— Text extract —
::::

春めく3月、ダートトラックレースの本場アメリカでは、いよいよ全米プロ選手権AFT: American Flat Trackが現地時間の昨日15日木曜にフロリダ州デイトナビーチで開幕戦を迎えています。わが国でもそろそろ各地のレーストラックで新たなシーズンが始まろうという時節ですが、今回はダートトラックをまだ全然知らない方、このコラムを読んで少しだけ興味を持ってくださった方、走り始めたけどどうしていいかまだよくわからない方と、そしてすべてのレースファンに向けて、ダートトラックの基本的な走法について、なるべくわかりやすくお話ししてみたいと思います。

"キング・オブ・クール"のありがた〜いお言葉!?

「なあなあ、あんたのレースバイク、ブレーキの調子はどうだい?」
「よくわからないな、実を言うと乗ってて一度も使ってないもんでね」

これは、スター俳優としての知名度によって会場で注目されることを嫌い、しばしば "ハーヴェイ・マッシュマン" の偽名で、モーターサイクル・オフロードレースに出場した "キング・オブ・クール" が知人に語ったとされる決めゼリフです。

www.brucebrownfilms.com

WELCOME RACE FANS!! ダートトラックライダー/FEVHOTSレースプロモーターのハヤシです。本日の "Flat Track Friday!!"ではいよいよ秘密のベールに包まれた?魅惑の?ダートトラックライディングの世界に皆さんをお連れしようと思います。

・・・が、申し訳ありません。正直申し上げて今回は長いです。平易に簡潔に語るのってとても難しい。というか、もうこの際、他のどのモーターサイクルスポーツよりも複雑で難しいテクニックだ、と思っていただくのが良いかもしれません。

ダートトラックライディングは、それぞれの比率と総量はさておいて、度胸・運動神経・理論の正しい理解・折れない心、この4つすべてが必要な、おそらく、わりと、だいぶタフなスポーツです。シンプルなスプリントレースのくせに。

冒頭のカコミで引用したハーヴェイ・マッシュマンとは、現代でも男前のアイコンとして認知され、伝説の "キング・オブ・クール" と呼ばれるスティーヴ・マックイーンのことですが、出演したドキュメンタリー映画「栄光のライダー / ON ANY SUNDAY」で、ブルース・ブラウン監督によって随所でフィーチャーされるように、(本人は、命賭けで走る彼らには絶対に敵わない、と常に謙虚だったそうですが) 本職のプロライダーたちにひけを取らない、人並みはずれたライディングテクニックの持ち主だったのは事実のようです。

作品終盤でマックイーンが当時のハーレーダヴィッドソン・ファクトリーダートトラックライダー、マート・ローウィルや、オフロードレジェンド、マルコム・スミスと共に、軽量ハイパワーなオフロードバイクで砂丘を縦横無尽に走り回って戯れるシーンがありますが、映画撮影当時 (60年代末) にローウィルが全米選手権を戦ったダートトラックレーサーKR750には、そもそも前後ともブレーキは装着されていませんでした。

::::

— Short problem —
Carry the text extract on from its last sentence.

— Source excerpt —

::::

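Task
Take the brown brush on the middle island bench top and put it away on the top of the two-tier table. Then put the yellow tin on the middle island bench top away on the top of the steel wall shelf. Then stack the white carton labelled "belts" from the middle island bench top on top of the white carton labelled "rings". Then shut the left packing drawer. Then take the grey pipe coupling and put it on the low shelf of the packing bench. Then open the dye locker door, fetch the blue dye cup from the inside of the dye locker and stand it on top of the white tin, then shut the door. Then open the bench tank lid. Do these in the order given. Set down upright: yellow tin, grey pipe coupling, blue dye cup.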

::::

— Result below —
1967 Harley-Davidson KR750 Flat Track Racer

www.mecum.com

ダートトラックのスライド走法はママチャリドリフトとは正反対の原理!

ダートトラックの最も基本的なスライドシークエンスは、所謂リアタイヤに制動力を与え、回転を遅くし、ロックさせる方向の「ブレーキングドリフト」とも、立ち上がりの空転「パワースライド」とも、根本的に考え方が異なります。

筆者主宰のダートトラックレースシリーズFEVHOTSの中量級カテゴリ・ミドルウェイトDTクラスのレース風景。メイカー出荷時175~250ccの空冷4サイクル車両が中心。2017-12-23 撮影: 齊藤淳一(Flattrack Express)

ストリートシーンにトラッカースタイルが溢れた2000年代初頭、あらゆるメディアが『リアブレーキをきっかけに〜』などと訳知り顔で表現したため、真似して試した "よいこのみんな" こと一般ライダーたちは、踏んで→離して→ハイサイド!寝かせて→滑って→ローサイド!それぞれ激しく痛い想いをしたことは間違いありません。レースを始める以前の筆者も、何を隠そうその中の一人です。とほほほほ。はずかしや。いたたたた。

タイヤの外径差を利用することで後輪の回転速度が対地速度を超えます。

ご存知のように、モーターサイクルタイヤの断面は四輪と異なりラウンド形状です。つまり中央部分の外周が最も長く、サイドウォールに近い左右エッジ部分の外周が最も短いわけですが、ダートトラックではこの外径の差を利用してコーナーリングモーションを生み出します。

ある一定の速度で直立・直進するマシンを "スロットル開度を維持したまま" フルバンクさせていくと、外径の短いサイド部分に接地面が移行することで、リアタイヤが地面に対して "より速く回ろうとする" 力が働き、スリップ現象が発生します。

滑りやすい路面で確実にマシンの向きを変え、他者より速く、より安定した優位な状況を作るため、意図的にリアタイヤをブレイクさせる。これこそがダートトラックでのスライド走法の第一歩です。

リアタイヤがフロントタイヤを追い越します。マジで。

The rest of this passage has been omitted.